-- WORK INSTRUCTIONS --
Restate, word for word, all of the material shown below. Return a JSON list in which every string is one line; blank lines are skipped.

----- SOURCE EXCERPT

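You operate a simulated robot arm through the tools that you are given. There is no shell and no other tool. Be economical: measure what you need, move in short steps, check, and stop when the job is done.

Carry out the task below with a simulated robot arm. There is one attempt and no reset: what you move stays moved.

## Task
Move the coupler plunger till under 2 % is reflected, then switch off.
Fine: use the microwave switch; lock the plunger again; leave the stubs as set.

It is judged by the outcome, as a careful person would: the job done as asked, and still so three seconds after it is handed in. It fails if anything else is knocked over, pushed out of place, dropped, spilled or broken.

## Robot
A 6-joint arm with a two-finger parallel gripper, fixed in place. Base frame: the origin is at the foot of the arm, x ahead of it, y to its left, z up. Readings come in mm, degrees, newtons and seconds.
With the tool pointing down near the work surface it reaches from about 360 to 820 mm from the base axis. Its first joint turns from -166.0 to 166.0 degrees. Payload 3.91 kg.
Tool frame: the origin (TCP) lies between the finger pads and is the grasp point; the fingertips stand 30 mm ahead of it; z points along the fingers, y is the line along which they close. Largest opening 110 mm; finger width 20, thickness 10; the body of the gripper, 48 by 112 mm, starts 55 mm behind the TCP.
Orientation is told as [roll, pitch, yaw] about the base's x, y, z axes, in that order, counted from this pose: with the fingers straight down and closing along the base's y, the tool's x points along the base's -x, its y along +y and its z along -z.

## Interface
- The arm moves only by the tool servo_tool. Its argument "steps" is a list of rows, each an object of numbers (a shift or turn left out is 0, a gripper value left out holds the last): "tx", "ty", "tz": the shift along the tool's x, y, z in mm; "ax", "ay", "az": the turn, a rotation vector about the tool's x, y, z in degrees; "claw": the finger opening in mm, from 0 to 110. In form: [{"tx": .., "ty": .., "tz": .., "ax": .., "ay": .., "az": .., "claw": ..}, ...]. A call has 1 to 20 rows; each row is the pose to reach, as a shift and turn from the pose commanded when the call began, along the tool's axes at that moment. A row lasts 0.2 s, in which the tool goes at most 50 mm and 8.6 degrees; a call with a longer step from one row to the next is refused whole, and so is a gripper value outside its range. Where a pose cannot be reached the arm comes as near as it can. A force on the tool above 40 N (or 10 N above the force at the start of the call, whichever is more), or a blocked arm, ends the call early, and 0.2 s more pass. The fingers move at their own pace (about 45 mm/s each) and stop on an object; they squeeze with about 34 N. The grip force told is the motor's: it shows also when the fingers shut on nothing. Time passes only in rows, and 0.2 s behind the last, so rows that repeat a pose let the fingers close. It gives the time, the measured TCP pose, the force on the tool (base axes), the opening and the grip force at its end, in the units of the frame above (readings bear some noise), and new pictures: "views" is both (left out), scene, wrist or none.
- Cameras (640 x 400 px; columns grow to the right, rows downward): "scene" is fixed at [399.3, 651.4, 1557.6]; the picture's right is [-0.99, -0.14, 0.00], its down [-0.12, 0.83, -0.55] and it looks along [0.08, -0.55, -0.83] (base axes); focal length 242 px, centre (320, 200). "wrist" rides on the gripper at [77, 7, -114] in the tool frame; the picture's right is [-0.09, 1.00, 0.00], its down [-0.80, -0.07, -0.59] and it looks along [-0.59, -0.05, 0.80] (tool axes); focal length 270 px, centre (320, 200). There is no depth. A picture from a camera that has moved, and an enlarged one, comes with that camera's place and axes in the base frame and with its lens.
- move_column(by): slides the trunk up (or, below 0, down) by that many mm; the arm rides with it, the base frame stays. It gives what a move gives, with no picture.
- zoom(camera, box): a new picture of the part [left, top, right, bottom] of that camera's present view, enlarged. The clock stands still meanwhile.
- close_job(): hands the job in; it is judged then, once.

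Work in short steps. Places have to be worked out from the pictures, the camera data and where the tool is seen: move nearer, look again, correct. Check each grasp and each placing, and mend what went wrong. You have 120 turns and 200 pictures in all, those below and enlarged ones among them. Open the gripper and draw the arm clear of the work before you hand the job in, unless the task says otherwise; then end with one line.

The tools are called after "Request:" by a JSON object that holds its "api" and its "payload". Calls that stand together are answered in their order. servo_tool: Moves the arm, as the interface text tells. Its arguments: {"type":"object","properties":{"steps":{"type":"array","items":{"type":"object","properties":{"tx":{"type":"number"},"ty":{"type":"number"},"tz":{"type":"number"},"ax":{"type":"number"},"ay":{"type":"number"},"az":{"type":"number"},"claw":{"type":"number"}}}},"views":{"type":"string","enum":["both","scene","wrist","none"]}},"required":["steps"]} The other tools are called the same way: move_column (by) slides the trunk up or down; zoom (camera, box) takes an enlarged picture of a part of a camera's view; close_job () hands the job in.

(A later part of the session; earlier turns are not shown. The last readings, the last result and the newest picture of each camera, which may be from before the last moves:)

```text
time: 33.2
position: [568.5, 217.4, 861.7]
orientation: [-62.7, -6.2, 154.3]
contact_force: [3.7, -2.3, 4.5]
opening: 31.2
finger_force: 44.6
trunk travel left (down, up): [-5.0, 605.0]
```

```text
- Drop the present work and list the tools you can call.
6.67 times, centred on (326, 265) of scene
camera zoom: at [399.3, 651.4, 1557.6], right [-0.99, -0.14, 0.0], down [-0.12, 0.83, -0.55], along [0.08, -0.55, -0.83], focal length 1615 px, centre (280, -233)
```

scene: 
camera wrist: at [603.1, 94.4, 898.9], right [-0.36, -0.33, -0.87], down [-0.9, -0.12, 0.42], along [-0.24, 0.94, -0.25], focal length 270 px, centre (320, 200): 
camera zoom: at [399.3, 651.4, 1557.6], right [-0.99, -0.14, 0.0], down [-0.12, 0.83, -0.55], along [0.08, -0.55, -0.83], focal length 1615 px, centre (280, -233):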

----------

-- REPLY TO THE EXERCISE --
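[
  "You operate a simulated robot arm through the tools that you are given. There is no shell and no other tool. Be economical: measure what you need, move in short steps, check, and stop when the job is done.",
  "Carry out the task below with a simulated robot arm. There is one attempt and no reset: what you move stays moved.",
  "## Task",
  "Move the coupler plunger till under 2 % is reflected, then switch off.",
  "Fine: use the microwave switch; lock the plunger again; leave the stubs as set.",
  "It is judged by the outcome, as a careful person would: the job done as asked, and still so three seconds after it is handed in. It fails if anything else is knocked over, pushed out of place, dropped, spilled or broken.",
  "## Robot",
  "A 6-joint arm with a two-finger parallel gripper, fixed in place. Base frame: the origin is at the foot of the arm, x ahead of it, y to its left, z up. Readings come in mm, degrees, newtons and seconds.",
  "With the tool pointing down near the work surface it reaches from about 360 to 820 mm from the base axis. Its first joint turns from -166.0 to 166.0 degrees. Payload 3.91 kg.",
  "Tool frame: the origin (TCP) lies between the finger pads and is the grasp point; the fingertips stand 30 mm ahead of it; z points along the fingers, y is the line along which they close. Largest opening 110 mm; finger width 20, thickness 10; the body of the gripper, 48 by 112 mm, starts 55 mm behind the TCP.",
  "Orientation is told as [roll, pitch, yaw] about the base's x, y, z axes, in that order, counted from this pose: with the fingers straight down and closing along the base's y, the tool's x points along the base's -x, its y along +y and its z along -z.",
  "## Interface",
  "- The arm moves only by the tool servo_tool. Its argument \"steps\" is a list of rows, each an object of numbers (a shift or turn left out is 0, a gripper value left out holds the last): \"tx\", \"ty\", \"tz\": the shift along the tool's x, y, z in mm; \"ax\", \"ay\", \"az\": the turn, a rotation vector about the tool's x, y, z in degrees; \"claw\": the finger opening in mm, from 0 to 110. In form: [{\"tx\": .., \"ty\": .., \"tz\": .., \"ax\": .., \"ay\": .., \"az\": .., \"claw\": ..}, ...]. A call has 1 to 20 rows; each row is the pose to reach, as a shift and turn from the pose commanded when the call began, along the tool's axes at that moment. A row lasts 0.2 s, in which the tool goes at most 50 mm and 8.6 degrees; a call with a longer step from one row to the next is refused whole, and so is a gripper value outside its range. Where a pose cannot be reached the arm comes as near as it can. A force on the tool above 40 N (or 10 N above the force at the start of the call, whichever is more), or a blocked arm, ends the call early, and 0.2 s more pass. The fingers move at their own pace (about 45 mm/s each) and stop on an object; they squeeze with about 34 N. The grip force told is the motor's: it shows also when the fingers shut on nothing. Time passes only in rows, and 0.2 s behind the last, so rows that repeat a pose let the fingers close. It gives the time, the measured TCP pose, the force on the tool (base axes), the opening and the grip force at its end, in the units of the frame above (readings bear some noise), and new pictures: \"views\" is both (left out), scene, wrist or none.",
  "- Cameras (640 x 400 px; columns grow to the right, rows downward): \"scene\" is fixed at [399.3, 651.4, 1557.6]; the picture's right is [-0.99, -0.14, 0.00], its down [-0.12, 0.83, -0.55] and it looks along [0.08, -0.55, -0.83] (base axes); focal length 242 px, centre (320, 200). \"wrist\" rides on the gripper at [77, 7, -114] in the tool frame; the picture's right is [-0.09, 1.00, 0.00], its down [-0.80, -0.07, -0.59] and it looks along [-0.59, -0.05, 0.80] (tool axes); focal length 270 px, centre (320, 200). There is no depth. A picture from a camera that has moved, and an enlarged one, comes with that camera's place and axes in the base frame and with its lens.",
  "- move_column(by): slides the trunk up (or, below 0, down) by that many mm; the arm rides with it, the base frame stays. It gives what a move gives, with no picture.",
  "- zoom(camera, box): a new picture of the part [left, top, right, bottom] of that camera's present view, enlarged. The clock stands still meanwhile.",
  "- close_job(): hands the job in; it is judged then, once.",
  "Work in short steps. Places have to be worked out from the pictures, the camera data and where the tool is seen: move nearer, look again, correct. Check each grasp and each placing, and mend what went wrong. You have 120 turns and 200 pictures in all, those below and enlarged ones among them. Open the gripper and draw the arm clear of the work before you hand the job in, unless the task says otherwise; then end with one line.",
  "The tools are called after \"Request:\" by a JSON object that holds its \"api\" and its \"payload\". Calls that stand together are answered in their order. servo_tool: Moves the arm, as the interface text tells. Its arguments: {\"type\":\"object\",\"properties\":{\"steps\":{\"type\":\"array\",\"items\":{\"type\":\"object\",\"properties\":{\"tx\":{\"type\":\"number\"},\"ty\":{\"type\":\"number\"},\"tz\":{\"type\":\"number\"},\"ax\":{\"type\":\"number\"},\"ay\":{\"type\":\"number\"},\"az\":{\"type\":\"number\"},\"claw\":{\"type\":\"number\"}}}},\"views\":{\"type\":\"string\",\"enum\":[\"both\",\"scene\",\"wrist\",\"none\"]}},\"required\":[\"steps\"]} The other tools are called the same way: move_column (by) slides the trunk up or down; zoom (camera, box) takes an enlarged picture of a part of a camera's view; close_job () hands the job in.",
  "(A later part of the session; earlier turns are not shown. The last readings, the last result and the newest picture of each camera, which may be from before the last moves:)",
  "```text",
  "time: 33.2",
  "position: [568.5, 217.4, 861.7]",
  "orientation: [-62.7, -6.2, 154.3]",
  "contact_force: [3.7, -2.3, 4.5]",
  "opening: 31.2",
  "finger_force: 44.6",
  "trunk travel left (down, up): [-5.0, 605.0]",
  "```",
  "```text",
  "- Drop the present work and list the tools you can call.",
  "6.67 times, centred on (326, 265) of scene",
  "camera zoom: at [399.3, 651.4, 1557.6], right [-0.99, -0.14, 0.0], down [-0.12, 0.83, -0.55], along [0.08, -0.55, -0.83], focal length 1615 px, centre (280, -233)",
  "```",
  "scene: ",
  "camera wrist: at [603.1, 94.4, 898.9], right [-0.36, -0.33, -0.87], down [-0.9, -0.12, 0.42], along [-0.24, 0.94, -0.25], focal length 270 px, centre (320, 200): ",
  "camera zoom: at [399.3, 651.4, 1557.6], right [-0.99, -0.14, 0.0], down [-0.12, 0.83, -0.55], along [0.08, -0.55, -0.83], focal length 1615 px, centre (280, -233):"
]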